Excerpt to read:
________________________
Глава IV. ПОЕДИНОК С СУДЬБОЙ
Глава IV. ПОЕДИНОК С СУДЬБОЙ
Как лучше определить понятие «зрелость»? Назвать ли ее временем жатвы, обильной урожаем осенью жизни? Или признать порубежной порой, когда молодость уже знает, а старость еще может[110], когда сила и непосредственность переживания сочетаются с жизненным опытом, с окрепшей уверенностью в себе и своих силах?
Чайковский ощутил эту уверенность — поздно, только в конце 80-х годов. Еще в 1884 году, вечером накануне дня рождения, Петр Ильич с беспощадной требовательностью к самому себе отмечал в дневнике: «Сейчас стукнет 44 года. Как много прожито и, по правде, без ложной скромности, как мало сделано! Даже в моем настоящем деле: ведь, положа руку на сердце, ничего совершенного, образцового нет. Все еще ищу, колеблюсь, шатаюсь». Тремя годами позже, оставив далеко позади себя время колебаний, композитор впервые написал строки, исполненные чувства безграничной власти в своем искусстве:
«…Я дошел, вероятно, до последней степени того совершенства, на какое способен… Только теперь… я могу писать так, чтобы не сомневаться в себе, верить в свои силы и свою умелость».
________________________
Information provided:
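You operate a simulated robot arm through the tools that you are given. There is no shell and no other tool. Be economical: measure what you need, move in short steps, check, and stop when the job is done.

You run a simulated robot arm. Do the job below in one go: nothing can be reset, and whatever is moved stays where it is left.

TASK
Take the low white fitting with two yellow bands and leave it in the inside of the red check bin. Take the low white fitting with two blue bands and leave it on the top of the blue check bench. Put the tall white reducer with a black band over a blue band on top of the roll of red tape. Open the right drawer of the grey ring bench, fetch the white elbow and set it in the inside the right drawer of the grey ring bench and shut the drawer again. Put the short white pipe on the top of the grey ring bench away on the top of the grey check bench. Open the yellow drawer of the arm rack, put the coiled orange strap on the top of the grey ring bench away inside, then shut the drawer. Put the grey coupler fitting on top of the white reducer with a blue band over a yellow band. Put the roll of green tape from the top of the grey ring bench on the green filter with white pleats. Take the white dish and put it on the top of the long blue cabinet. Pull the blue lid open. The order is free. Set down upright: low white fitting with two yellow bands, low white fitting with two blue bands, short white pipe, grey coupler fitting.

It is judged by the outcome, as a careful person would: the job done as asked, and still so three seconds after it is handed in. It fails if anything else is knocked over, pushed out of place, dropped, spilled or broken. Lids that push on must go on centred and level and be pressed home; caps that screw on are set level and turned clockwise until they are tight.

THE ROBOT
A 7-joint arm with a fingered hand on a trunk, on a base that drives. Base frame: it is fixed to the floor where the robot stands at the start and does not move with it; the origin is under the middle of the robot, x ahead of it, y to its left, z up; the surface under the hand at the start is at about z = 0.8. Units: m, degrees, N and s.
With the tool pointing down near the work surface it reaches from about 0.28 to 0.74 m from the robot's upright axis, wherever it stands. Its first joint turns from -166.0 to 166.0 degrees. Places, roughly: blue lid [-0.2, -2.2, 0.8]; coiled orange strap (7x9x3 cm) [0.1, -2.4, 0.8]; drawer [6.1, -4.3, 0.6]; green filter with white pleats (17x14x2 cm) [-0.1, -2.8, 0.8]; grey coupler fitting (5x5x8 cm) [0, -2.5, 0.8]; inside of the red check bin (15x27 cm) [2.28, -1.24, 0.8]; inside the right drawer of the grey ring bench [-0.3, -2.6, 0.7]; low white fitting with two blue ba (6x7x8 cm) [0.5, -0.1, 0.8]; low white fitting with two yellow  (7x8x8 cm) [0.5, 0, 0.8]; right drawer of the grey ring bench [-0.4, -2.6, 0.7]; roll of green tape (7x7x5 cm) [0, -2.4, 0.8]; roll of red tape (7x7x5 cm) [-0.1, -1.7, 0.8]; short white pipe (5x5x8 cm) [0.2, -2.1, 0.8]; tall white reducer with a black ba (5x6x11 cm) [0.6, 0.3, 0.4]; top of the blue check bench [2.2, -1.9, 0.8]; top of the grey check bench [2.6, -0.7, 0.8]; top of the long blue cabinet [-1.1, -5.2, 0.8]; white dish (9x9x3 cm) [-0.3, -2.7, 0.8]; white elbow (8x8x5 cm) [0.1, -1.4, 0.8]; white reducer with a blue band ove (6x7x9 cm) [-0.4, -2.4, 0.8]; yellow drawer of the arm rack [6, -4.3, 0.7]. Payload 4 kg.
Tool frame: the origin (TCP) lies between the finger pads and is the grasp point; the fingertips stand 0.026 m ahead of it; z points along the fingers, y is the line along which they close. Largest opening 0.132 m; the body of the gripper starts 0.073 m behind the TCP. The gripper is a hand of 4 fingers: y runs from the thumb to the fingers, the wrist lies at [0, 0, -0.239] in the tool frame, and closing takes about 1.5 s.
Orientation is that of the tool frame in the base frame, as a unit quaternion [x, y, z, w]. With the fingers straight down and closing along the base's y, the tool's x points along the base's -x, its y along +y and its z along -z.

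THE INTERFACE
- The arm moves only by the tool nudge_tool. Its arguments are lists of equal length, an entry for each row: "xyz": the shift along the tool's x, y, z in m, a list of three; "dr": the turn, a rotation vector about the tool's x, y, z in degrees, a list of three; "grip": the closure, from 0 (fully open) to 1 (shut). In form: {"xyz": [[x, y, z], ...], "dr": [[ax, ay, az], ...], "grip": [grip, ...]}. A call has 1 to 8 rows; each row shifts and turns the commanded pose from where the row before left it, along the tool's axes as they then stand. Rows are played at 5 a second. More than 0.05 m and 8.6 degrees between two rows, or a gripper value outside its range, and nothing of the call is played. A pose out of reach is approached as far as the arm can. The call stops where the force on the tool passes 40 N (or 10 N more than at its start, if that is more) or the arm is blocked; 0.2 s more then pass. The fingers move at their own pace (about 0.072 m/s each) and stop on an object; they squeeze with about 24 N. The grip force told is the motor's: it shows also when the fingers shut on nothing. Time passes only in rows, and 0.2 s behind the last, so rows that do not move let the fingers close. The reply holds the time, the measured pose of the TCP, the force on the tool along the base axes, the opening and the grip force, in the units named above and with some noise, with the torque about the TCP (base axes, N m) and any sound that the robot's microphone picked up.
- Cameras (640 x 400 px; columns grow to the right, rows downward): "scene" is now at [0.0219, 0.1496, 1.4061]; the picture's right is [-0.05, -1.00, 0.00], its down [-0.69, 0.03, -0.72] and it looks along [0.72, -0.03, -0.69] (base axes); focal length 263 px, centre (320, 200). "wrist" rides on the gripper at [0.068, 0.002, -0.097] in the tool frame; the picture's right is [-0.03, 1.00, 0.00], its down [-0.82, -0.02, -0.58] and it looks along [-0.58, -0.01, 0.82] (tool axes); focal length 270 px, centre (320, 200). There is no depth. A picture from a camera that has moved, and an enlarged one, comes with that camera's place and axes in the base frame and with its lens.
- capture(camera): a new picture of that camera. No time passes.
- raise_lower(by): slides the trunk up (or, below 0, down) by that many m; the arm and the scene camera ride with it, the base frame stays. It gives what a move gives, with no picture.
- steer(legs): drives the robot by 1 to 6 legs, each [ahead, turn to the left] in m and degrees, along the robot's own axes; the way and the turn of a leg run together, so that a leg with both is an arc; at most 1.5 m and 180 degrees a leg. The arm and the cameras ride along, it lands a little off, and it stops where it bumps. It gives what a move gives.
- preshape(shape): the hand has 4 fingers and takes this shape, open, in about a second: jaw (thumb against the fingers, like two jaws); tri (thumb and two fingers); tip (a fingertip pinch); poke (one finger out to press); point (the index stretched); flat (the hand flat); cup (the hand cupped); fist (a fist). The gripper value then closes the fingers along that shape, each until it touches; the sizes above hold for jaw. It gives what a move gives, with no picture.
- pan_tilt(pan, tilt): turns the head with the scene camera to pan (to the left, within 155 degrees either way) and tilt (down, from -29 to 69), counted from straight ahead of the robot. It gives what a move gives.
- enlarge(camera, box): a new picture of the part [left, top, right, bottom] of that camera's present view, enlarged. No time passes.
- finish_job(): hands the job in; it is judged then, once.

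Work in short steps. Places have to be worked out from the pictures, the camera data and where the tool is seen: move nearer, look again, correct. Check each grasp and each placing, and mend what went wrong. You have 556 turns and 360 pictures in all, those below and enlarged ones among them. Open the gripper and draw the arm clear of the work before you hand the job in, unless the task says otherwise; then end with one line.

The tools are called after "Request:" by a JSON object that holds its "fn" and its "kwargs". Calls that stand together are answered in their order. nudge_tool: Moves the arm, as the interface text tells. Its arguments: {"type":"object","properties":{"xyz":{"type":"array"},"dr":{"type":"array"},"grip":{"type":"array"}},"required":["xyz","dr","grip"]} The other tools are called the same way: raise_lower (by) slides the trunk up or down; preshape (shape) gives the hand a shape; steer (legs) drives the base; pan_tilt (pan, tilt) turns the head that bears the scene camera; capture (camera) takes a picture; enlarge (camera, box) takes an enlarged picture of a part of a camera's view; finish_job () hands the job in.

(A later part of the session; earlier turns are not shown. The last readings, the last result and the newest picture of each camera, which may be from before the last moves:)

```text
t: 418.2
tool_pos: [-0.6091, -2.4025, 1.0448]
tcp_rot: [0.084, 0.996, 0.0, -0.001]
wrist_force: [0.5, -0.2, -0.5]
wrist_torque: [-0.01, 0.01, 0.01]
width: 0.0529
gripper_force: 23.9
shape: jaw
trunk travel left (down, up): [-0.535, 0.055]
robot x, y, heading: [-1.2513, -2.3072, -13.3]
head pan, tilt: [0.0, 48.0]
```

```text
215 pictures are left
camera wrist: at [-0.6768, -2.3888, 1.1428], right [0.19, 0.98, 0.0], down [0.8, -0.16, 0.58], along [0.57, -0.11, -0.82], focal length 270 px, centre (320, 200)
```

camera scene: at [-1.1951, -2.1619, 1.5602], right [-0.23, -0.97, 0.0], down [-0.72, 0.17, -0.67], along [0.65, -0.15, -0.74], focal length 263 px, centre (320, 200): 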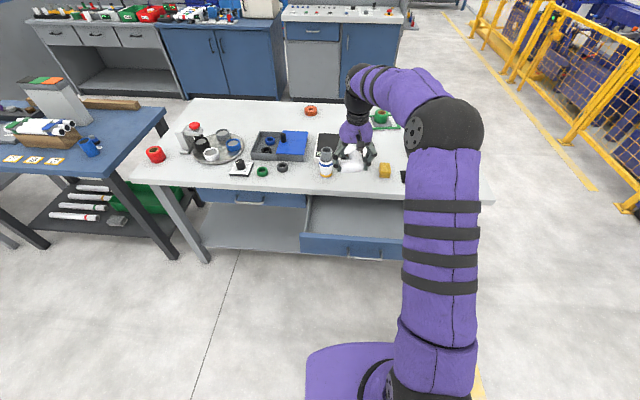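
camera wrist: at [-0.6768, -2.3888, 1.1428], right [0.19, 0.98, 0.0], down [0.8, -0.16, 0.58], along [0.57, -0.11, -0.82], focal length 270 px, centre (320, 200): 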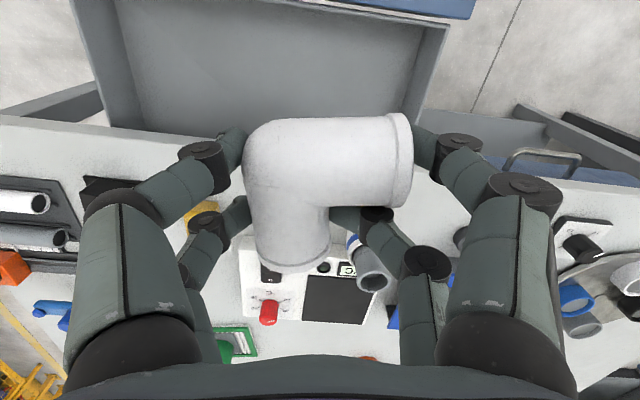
________________________
Task requirements:
1. Within the listing above, give again exactly every line from the line with "- enlarge(camera, box): a" through the line with "Work in short", both included, and no other line.
2. Resume the excerpt to read where it left off.

The responses:
1.
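- enlarge(camera, box): a new picture of the part [left, top, right, bottom] of that camera's present view, enlarged. No time passes.
- finish_job(): hands the job in; it is judged then, once.

Work in short steps. Places have to be worked out from the pictures, the camera data and where the tool is seen: move nearer, look again, correct. Check each grasp and each placing, and mend what went wrong. You have 556 turns and 360 pictures in all, those below and enlarged ones among them. Open the gripper and draw the arm clear of the work before you hand the job in, unless the task says otherwise; then end with one line.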

2.
Правда, сомнения, как оказалось очень скоро, не покинули Чайковского. Приступы их, иногда невероятно острые, повторялись до самого конца его жизненного пути. Идеал художественного совершенства, которым автор «Онегина» и «Пиковой дамы» мерил свои произведения, был так высок и суров, что даже в пору полного расцвета творчества лишь немногие из них выдерживали испытание перед его судом. Не менее того сказывалась и живая впечатлительность, побуждавшая Чайковского под влиянием случайного неуспеха или отрицательного отзыва взглянуть на свое создание чужими, враждебными глазами. И все же рубеж был перейден. После «Чародейки» композитор вступает в пору своих величайших творений.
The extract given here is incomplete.